***** DATA LINES
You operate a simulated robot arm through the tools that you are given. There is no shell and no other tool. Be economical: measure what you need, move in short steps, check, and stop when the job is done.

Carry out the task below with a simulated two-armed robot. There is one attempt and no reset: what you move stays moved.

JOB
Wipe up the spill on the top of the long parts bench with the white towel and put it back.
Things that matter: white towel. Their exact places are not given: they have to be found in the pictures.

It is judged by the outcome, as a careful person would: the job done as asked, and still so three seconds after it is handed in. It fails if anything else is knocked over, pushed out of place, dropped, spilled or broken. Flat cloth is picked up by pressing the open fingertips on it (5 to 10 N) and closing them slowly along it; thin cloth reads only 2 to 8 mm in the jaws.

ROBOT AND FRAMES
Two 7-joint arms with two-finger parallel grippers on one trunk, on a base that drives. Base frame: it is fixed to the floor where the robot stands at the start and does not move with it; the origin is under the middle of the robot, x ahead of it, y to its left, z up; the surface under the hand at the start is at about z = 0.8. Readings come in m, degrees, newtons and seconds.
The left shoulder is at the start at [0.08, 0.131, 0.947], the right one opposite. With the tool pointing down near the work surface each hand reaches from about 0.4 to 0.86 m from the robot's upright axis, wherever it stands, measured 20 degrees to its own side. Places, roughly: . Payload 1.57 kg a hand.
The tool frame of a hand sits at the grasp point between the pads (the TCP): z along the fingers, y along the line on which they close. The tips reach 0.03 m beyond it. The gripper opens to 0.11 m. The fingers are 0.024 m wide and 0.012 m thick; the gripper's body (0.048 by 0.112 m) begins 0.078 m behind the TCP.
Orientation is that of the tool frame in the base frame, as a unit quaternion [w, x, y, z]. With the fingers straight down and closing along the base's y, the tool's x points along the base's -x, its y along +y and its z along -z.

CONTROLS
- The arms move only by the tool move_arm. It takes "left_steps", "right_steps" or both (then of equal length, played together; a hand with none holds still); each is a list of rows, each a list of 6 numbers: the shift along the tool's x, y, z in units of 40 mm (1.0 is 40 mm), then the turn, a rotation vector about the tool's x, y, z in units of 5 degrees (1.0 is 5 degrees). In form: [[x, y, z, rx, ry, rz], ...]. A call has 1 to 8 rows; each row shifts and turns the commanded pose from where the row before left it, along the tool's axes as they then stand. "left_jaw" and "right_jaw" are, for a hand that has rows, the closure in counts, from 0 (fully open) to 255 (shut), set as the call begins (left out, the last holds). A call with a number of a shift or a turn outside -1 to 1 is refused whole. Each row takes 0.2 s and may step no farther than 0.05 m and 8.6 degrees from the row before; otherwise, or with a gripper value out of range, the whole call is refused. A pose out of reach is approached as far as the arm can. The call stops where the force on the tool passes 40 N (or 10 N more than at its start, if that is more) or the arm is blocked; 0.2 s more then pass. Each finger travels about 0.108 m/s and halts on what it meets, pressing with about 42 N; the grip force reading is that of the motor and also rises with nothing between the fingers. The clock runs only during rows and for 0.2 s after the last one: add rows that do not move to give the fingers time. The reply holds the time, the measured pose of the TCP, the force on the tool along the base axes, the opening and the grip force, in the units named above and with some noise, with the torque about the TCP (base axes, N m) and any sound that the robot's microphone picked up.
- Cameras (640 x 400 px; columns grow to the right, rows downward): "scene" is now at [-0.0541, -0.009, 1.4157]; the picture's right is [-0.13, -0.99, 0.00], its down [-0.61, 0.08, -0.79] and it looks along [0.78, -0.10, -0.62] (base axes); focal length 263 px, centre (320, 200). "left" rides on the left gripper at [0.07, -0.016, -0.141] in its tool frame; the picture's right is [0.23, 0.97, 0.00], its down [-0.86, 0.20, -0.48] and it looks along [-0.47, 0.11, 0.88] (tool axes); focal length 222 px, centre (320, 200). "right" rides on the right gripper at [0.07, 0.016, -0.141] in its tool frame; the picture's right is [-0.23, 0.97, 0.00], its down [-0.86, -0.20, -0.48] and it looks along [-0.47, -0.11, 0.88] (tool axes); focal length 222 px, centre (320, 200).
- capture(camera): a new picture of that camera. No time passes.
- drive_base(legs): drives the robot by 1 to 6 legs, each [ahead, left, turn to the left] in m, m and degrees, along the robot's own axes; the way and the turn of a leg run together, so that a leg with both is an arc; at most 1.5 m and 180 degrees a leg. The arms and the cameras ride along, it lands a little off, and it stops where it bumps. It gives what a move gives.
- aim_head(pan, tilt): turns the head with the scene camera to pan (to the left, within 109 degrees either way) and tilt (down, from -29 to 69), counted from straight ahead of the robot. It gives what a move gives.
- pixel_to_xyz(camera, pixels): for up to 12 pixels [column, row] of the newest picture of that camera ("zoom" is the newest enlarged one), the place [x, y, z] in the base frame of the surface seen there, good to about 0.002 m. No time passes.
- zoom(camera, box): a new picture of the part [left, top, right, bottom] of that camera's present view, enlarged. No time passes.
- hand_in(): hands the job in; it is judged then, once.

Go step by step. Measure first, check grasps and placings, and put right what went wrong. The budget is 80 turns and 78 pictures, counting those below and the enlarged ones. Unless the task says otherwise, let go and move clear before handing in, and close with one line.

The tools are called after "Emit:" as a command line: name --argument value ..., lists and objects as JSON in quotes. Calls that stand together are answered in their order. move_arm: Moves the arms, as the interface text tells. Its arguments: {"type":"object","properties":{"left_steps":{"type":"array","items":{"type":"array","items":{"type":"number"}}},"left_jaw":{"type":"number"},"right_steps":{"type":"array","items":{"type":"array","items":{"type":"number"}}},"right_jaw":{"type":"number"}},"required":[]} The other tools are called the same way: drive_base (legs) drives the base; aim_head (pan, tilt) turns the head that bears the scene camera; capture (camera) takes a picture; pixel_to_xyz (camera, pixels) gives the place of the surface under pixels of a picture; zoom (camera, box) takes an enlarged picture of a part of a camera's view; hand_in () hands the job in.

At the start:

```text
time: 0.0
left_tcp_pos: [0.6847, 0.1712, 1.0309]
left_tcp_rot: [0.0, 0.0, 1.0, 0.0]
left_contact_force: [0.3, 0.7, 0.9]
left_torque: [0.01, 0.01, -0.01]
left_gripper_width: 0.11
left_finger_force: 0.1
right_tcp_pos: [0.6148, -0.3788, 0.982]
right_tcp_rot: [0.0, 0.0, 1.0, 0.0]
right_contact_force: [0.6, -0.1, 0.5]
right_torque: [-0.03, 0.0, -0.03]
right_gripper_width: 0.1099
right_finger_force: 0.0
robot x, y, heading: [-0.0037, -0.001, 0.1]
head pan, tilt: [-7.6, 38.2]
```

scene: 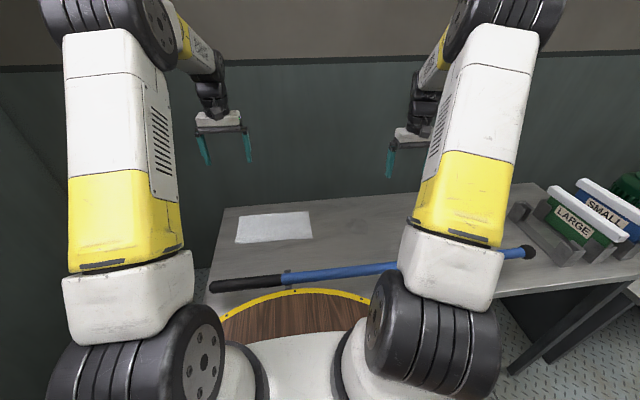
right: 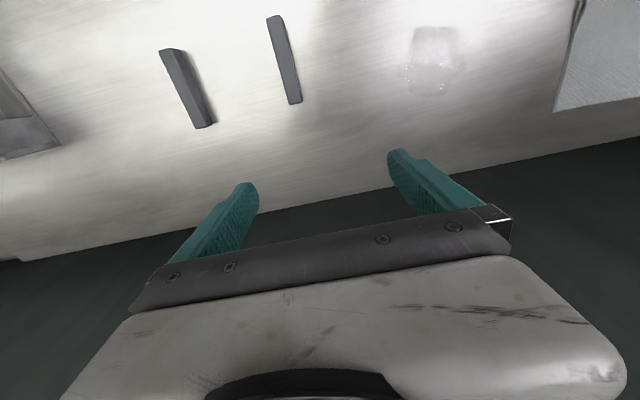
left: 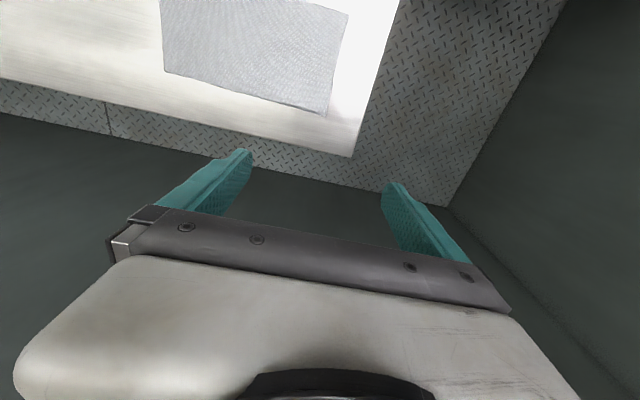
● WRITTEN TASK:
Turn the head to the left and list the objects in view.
**********
Figure out how many lines above include the string "white", then report that number and nothing else.

2